Wednesday, January 2, 2008

Liz - "Lao no Hospício" - Menthe de Chat

The music made by Liz plays like a surreal movie where jazz divas meet the sound of rain and samples of movie lines meet broken beats and subtle noise. It's a perfect expression of her love for art, her desires and dreams.

When I first heard the music on Liz
Christine's MySpace, I didn't quite know what to make of it. Maybe as all music that is worth your time, it also takes some time to get into it and this music is probably best appreciated through your headphones on a rainy and lazy weekend, far from everyday routine. A music made of dreams, wich are also the matter of her work.


"The dreams I use to make my music, the one's I dream when I'm asleep or even awake, they all relate to my past and present life...they mix together my long-time obsessions with present experiences, and maybe everybody is like that" she tells me through an e-mail interview."I write about a few of them in my blog and one of them inspired the title track of my new album...actually all the songs on this album are about a dream with a voice, much more about the dream itself than the original voice that inspired this dream. All my dreams are about love, sex and relationships."

'Lao no Hospício', the new album she is refering to, has just been released by Menthe de Chat, a brazilian label dedicated to electronic and experimental music." My first two records came out through Fronha Records, a kkfs remix album and Caterina Flavor. Everything else was released through Menthe de Chat". When Fernando created the label, he invited Liz to release the already finished Lizbox on his new enterprise. You can download the complete albums, with artwork through the labels website.
"One of my songs was also included in a collection of Japan's label Flau and they also invited me to release a vinil record there."
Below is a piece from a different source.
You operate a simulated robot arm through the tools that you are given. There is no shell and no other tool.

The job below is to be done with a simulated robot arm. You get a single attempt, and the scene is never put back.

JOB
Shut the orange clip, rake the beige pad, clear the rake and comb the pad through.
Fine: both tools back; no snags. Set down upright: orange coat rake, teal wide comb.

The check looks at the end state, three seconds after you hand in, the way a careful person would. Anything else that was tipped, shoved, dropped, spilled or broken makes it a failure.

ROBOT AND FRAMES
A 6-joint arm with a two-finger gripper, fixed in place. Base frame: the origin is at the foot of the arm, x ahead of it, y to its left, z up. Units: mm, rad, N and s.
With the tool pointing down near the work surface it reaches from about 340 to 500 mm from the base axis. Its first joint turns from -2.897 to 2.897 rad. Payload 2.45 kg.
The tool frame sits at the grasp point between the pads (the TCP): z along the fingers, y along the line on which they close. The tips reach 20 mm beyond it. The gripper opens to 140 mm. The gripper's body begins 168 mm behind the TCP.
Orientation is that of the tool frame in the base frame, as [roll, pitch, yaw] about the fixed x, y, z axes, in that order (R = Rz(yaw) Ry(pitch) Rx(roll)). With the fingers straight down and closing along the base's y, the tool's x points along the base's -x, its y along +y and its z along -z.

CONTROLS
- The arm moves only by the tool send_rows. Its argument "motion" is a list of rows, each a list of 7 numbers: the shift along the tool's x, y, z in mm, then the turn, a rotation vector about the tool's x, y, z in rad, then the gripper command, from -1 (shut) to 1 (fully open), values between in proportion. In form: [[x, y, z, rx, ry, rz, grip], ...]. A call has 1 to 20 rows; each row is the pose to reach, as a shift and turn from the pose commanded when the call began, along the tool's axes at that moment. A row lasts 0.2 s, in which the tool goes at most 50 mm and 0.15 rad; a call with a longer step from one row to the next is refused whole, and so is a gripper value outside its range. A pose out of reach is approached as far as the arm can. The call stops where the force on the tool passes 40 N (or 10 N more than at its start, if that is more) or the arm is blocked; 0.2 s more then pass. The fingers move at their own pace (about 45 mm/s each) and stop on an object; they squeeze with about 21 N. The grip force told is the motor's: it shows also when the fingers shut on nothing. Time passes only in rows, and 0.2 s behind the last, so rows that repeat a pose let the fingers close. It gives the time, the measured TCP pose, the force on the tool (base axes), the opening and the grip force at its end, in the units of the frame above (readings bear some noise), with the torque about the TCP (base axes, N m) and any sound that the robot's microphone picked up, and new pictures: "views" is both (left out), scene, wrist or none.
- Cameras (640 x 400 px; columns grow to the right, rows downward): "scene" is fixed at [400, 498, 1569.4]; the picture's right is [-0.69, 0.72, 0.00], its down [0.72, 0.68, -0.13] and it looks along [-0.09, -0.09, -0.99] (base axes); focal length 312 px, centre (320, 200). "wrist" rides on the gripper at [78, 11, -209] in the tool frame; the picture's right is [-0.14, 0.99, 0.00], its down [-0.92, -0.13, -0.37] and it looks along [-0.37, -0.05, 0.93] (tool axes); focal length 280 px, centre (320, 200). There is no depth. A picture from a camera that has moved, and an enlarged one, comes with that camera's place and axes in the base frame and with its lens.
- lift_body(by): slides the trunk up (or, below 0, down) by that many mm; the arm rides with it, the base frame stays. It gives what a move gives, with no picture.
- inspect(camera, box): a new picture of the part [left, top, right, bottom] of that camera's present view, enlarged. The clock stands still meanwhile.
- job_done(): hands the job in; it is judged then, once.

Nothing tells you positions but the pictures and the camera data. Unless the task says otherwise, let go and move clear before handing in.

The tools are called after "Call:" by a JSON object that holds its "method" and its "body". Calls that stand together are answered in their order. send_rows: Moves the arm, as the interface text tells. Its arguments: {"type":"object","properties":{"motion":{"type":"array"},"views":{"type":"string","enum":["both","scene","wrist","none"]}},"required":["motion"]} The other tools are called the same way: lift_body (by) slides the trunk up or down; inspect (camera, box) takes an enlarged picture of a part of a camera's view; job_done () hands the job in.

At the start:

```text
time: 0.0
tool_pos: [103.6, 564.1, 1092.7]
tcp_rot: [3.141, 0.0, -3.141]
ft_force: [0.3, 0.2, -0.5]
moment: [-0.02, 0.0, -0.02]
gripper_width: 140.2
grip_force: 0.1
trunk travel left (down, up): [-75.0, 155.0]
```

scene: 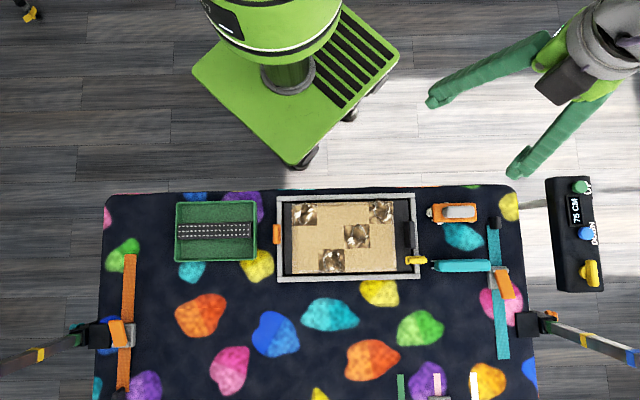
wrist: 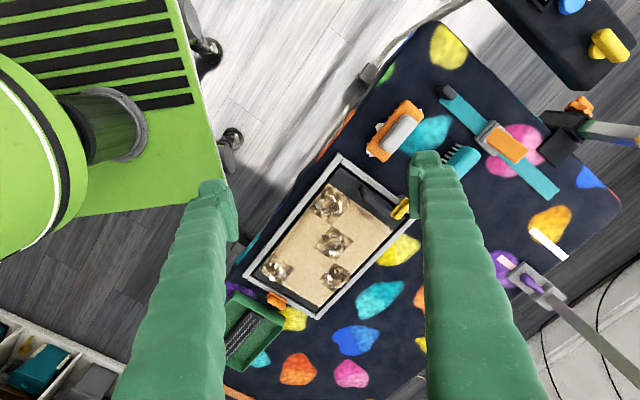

The use of sound samples from old jazz recordings is mixed on Lao no Hospício with beats provided by kkfs. Sounds nothing like nu-soul or hip-hop, in case you're wondering. Her music sounds very organic despite all the electronic elements and filtered beats. Liz turns her passions and obsessions into her own dreamy soundtrack. "If I could turn books into music, I'd do it. I love words, I love to read and write and I love screenplays. The sentences I take from movies have a lot of personal meaning to me, they are all related to the story that grows into the idea for each record. They are all a result of my experiences and fantasies or a mixture of these. I love cinema and I love literature, screenplays, theater, dreams and words...and music, of course".

She has once been a Tricky and Portishead admirer but what really got her was Billie Holiday, one of her eternal obsessions and wich led her to explore other jazz singers like Nina Simone. " I started to make mixtapes for myself and used records by Monika Enterprise, Isan, Dntel, Figurine and Styrofoam, stuff like that. I would insert vocal samples and sound recordings of rain and those were my first experiments with music software." And those mixtapes eventually led Fernando to invite Liz to contribute on an album, a collection of remixes of his own first record. "I made so many remixes he ended up turning my work into a record by itself and that was my first proper album."

Liz is not very optimistic on the perspective of modern day divas, like the one's from the past that seem to be her partners on her records and dreams. "Talent is not aprecciated as much these days and if divas exist today, they're certainly not in the media. I don't think there's a voice this days that could be compared to Billie Holiday, Nina Simone, Etta James, Dinah Washington, Ella Fitzgerald, Edith Piaf...at least not that I know about. You don't see anyone like Greta Garbo (pictured here) or Marlene Dietrich or Marilyn Monroe or Audrey Hepburn. The thing is...I love jazz...contemporary music, with the exception of electronic music, doesn't really interest me" she explains. The first half of the 20th century seems to be what best identifies with Liz's desires as an artists."What fascinates me about music and films of the period is that women would live to love, they were dedicated to it, to a great love and I would really like to meet someone like that. My fondness for electronic music is really a personal matter, I can't imagine doing something else, I never really liked rock and other stuff. I'm also driven by the possibility to have my own take on all the vintage things that I love and bring them to present time."